Latest Trend: Fashionable Suicide
Offing yourself has never been so in. Thousands of the nation's brightest and best C-list stars, the well off, and the stylish are all out for this year's big craze...suicide with a swing.
"If I do this right, I'll never be out of style again," says Neil Hannon, frontman of almost-succesful popsters the Divine Comedy. "People will remember me fondly, and there'll be a revival of early 21st century clothes in about twenty years. I'll always be in fashion." Hannon, 12, plans to commit suicide in an ironic homage to absurdism, in line with his general style ethos.

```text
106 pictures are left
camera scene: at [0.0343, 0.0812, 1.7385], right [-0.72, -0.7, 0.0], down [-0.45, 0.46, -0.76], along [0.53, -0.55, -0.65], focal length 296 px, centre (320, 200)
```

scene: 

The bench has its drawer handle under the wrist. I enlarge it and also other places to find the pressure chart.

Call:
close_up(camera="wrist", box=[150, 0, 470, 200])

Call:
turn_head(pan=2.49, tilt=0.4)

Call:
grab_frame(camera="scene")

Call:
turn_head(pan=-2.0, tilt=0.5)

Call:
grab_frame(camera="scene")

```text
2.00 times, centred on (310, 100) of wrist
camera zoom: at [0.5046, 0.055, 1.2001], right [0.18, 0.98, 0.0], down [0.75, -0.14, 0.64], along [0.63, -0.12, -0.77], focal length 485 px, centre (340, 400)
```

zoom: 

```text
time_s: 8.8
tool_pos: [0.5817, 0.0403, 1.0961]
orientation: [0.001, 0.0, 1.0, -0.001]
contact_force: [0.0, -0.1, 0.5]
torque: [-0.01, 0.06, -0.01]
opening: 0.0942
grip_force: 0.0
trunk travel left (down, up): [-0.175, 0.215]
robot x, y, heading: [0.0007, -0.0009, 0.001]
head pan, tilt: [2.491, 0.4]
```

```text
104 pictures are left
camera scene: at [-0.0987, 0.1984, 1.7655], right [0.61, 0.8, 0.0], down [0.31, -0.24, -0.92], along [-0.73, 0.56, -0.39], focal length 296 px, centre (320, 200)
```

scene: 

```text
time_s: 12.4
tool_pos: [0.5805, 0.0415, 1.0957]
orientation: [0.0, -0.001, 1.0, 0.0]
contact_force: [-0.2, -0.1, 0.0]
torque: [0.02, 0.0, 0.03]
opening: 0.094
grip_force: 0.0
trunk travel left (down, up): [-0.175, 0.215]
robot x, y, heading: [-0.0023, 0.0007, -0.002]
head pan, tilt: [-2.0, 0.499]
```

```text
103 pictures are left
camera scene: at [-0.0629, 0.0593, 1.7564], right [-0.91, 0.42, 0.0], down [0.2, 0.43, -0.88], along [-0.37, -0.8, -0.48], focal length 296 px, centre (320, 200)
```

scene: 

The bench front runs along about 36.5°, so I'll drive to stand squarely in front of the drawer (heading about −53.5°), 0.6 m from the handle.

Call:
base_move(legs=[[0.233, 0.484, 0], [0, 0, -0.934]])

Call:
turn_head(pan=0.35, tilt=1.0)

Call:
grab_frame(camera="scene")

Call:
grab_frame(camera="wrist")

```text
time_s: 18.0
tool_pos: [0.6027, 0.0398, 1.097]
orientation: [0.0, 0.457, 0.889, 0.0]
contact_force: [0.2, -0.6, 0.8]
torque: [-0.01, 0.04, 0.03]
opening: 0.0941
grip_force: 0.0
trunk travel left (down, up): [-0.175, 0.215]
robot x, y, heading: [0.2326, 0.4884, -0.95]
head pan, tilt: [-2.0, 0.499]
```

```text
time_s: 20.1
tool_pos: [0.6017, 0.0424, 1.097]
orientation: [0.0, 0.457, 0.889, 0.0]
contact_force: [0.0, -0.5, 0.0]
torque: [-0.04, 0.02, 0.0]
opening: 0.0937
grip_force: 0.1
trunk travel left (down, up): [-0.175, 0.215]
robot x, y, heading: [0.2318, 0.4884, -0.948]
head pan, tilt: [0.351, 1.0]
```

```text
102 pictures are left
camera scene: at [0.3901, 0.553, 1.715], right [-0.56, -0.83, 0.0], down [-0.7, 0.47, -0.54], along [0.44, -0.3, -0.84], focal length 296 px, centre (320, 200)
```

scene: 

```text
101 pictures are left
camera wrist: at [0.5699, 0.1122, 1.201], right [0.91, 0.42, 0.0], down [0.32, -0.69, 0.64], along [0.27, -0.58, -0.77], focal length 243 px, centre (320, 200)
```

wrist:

Back in the mid-Nineties, when comedy was the new rock and roll, the way to commit suicide was to do a hilarious stunt. Justin Murphy (1973 - 1998) showed the way by launching himself from a cannon, wearing a bowler hat, into a pool of caustic porridge. But now, if you want to do it right, you have to use the right stuff.
"It's all about understatement this year," says style guru John Rocha, "You have to do the job subtley, but well. Ropes have gone up, pills have gone down, and women will be wearing a slit down the arm."
Rocha has personally consulted on several celebrity suicides, and is rumoured to be arranging Britney Spears's in July this year. "Personally, I will be slitting my wrists with the purest Swedish glass, handmade by reclusive mountain hermits. You can tell it is handmade by the small bubbles, and by the perfection of the smooth finish they achieve." Perfect for venting a vein!
Dermot Gavin, garden design guru extraordinaire, has been called in from BBC's Home Front to create his daring geometric masterpieces for Madonna, who plans to grate herself to death on a giant metal cube, leaving Guy Ritchie a note calligraphed by the skilled hands of Chinese artisans in a lost form of Cantonese.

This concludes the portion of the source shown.